It isn’t easy representing old age on stage. In his recent one man national tour, even the eighty year old Sir Ian McKellen bemoaned his schoolboy self’s portrayal of an octogenarian. However, this play illustrates such important issues of dementia and elderly care that it is worth laying down such a challenge to an actor.
A powerful and important choice of story, despite the difficulties faced in the staging
French director and dramatist Florian Zeller created his play The Father to explore the impact of dementia on family life. The play, translated into English by Christopher Hampton and later turned into a film with Sir Anthony Hopkins, explores the life of the aging Andre, who is convinced that his daughter is seeking to take away his flat as he falls into a growing mist of dementia.
In this production, pupils from the King’s School, Chester take on the challenges of directing, performing and teching the show. It's presented on a fixed set depicting three different areas, with nothing moving throughout the play. This adds an inflexibility to the staging and confines action to one third of the stage at any point. A story like this calls for the elderly man to be centred in the staging, and the father is too often pushed to the side. An interesting social commentary on those with dementia, perhaps, but it doesn’t facilitate an effective staging.
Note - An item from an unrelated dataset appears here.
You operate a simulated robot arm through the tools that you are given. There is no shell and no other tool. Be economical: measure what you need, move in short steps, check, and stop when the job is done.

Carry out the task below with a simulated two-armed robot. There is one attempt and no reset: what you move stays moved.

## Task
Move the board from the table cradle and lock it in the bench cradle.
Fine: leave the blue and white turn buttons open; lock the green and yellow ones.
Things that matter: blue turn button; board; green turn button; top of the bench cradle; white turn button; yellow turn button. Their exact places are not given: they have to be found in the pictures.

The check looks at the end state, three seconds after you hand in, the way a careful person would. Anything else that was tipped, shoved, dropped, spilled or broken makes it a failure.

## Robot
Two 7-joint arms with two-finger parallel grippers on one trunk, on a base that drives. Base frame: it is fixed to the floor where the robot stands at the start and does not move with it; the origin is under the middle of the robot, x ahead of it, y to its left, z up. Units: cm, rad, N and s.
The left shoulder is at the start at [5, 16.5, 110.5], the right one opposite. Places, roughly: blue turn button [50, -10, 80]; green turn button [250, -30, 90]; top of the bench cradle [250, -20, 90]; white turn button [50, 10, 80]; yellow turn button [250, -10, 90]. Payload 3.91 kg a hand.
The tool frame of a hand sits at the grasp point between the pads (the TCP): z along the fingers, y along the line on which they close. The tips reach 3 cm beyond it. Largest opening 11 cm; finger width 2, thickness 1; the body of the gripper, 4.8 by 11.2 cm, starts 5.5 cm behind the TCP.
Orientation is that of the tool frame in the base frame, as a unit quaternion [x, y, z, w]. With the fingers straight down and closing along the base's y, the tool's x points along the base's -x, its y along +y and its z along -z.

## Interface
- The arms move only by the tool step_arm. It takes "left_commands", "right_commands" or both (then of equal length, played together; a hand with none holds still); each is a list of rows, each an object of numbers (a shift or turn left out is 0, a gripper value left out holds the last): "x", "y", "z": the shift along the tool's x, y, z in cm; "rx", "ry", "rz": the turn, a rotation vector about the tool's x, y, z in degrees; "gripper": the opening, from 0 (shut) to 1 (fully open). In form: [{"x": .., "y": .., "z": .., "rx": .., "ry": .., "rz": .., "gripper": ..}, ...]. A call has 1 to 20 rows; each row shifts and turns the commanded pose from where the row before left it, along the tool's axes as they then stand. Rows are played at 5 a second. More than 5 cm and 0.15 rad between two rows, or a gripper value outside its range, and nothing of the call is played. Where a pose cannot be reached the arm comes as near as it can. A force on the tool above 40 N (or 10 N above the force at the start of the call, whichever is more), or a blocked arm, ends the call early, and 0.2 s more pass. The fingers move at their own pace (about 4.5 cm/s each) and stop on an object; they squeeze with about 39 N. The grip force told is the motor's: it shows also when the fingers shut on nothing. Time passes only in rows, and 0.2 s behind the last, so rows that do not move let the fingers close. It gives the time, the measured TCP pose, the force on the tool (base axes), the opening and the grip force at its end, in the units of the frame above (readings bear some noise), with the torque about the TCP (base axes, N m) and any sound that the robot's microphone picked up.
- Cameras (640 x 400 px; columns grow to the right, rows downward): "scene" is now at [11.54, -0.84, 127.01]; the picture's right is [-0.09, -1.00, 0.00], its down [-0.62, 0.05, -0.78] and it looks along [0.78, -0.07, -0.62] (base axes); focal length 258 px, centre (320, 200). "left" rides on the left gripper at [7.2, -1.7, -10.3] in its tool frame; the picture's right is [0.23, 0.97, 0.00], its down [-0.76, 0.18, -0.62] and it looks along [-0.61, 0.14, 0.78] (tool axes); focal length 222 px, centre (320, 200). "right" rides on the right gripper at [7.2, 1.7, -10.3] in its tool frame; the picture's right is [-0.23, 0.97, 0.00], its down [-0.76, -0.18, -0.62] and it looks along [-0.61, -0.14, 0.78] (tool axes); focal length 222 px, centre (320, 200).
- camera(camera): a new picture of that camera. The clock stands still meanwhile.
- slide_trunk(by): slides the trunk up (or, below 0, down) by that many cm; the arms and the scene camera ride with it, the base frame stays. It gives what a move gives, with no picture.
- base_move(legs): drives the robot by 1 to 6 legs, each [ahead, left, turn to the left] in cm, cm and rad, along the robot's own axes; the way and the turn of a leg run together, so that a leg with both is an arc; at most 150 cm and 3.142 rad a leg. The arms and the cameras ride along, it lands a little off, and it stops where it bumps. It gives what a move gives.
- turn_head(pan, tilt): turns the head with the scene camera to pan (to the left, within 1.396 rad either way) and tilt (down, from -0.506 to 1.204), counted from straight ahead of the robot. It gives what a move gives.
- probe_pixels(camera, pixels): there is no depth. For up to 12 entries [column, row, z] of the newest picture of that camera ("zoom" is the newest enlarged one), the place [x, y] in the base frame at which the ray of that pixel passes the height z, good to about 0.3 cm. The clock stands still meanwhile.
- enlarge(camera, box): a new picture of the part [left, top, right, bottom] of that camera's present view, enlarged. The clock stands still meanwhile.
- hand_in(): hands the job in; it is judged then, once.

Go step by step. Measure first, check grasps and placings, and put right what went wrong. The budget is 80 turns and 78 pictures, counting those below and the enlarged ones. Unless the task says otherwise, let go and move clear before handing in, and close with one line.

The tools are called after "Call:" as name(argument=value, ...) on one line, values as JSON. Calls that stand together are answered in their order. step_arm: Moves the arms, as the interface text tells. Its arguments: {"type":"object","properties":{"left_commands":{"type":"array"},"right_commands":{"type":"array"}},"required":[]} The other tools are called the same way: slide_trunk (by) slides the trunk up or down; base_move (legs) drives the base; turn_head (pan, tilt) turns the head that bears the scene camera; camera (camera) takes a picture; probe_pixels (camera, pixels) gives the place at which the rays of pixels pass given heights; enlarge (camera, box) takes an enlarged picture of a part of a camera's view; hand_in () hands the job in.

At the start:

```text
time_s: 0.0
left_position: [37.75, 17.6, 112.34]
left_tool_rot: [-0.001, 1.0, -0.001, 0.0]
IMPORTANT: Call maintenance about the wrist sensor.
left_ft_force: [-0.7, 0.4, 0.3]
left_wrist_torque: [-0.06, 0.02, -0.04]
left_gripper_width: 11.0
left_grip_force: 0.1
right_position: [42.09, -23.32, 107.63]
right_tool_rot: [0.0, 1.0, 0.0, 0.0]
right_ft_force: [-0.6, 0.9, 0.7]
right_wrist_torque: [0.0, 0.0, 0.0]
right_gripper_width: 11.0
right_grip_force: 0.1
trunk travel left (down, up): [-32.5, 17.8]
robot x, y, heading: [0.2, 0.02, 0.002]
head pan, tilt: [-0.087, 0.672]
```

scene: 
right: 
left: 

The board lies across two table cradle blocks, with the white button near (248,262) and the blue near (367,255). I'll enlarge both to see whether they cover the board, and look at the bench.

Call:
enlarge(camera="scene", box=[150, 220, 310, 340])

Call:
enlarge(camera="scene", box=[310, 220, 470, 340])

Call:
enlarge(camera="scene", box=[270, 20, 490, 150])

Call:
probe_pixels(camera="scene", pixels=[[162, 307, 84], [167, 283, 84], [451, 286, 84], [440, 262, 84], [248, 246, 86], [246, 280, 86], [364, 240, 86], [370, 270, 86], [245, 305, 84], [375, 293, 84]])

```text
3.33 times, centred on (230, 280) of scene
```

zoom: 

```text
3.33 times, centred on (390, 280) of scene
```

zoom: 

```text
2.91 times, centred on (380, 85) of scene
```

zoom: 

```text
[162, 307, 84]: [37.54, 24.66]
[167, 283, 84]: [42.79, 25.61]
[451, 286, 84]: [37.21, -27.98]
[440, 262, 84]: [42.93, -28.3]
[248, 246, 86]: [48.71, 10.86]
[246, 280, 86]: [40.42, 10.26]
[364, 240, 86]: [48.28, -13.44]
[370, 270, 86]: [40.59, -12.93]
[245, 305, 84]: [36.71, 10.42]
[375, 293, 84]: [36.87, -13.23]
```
Freddie Spillane takes on the enormous challenge of presenting the father, immensely tough for an eighteen year old performer. Spillane is clearly a capable actor but struggles with this role, his characterisation bearing the hallmarks of a teenager rather than a man in his later years. He is not helped by a costuming that sees him with jet black hair and tartan pyjama bottoms, rather than the dowdy pyjamas, dressing gown or walking aid that might be expected in this role. Evie Rutt is more convincing playing the daughter, arguably a less challenging role, and the rest of the six strong cast work hard in support.
Pupil Ted Toovey directed this play at the school in December and appears here to be managing the tech. Juggling all this must be immensely difficult, and how impressive to be doing it at all, but leaving the house lights on throughout this performance is a mistake. It means that the audience are left in the light throughout, with blackouts only partially effective and a latecomer distracting from critical early scenes.
At the end of the play, Toovey asks the audience to contribute to fundraising for Dementia UK, and this is enormously praiseworthy as an aspiration. The play carries forward an important tale and certainly justifies his appeal, to which I hope sincerely that audiences will respond. It was a powerful and important choice of story, despite the difficulties faced in the staging.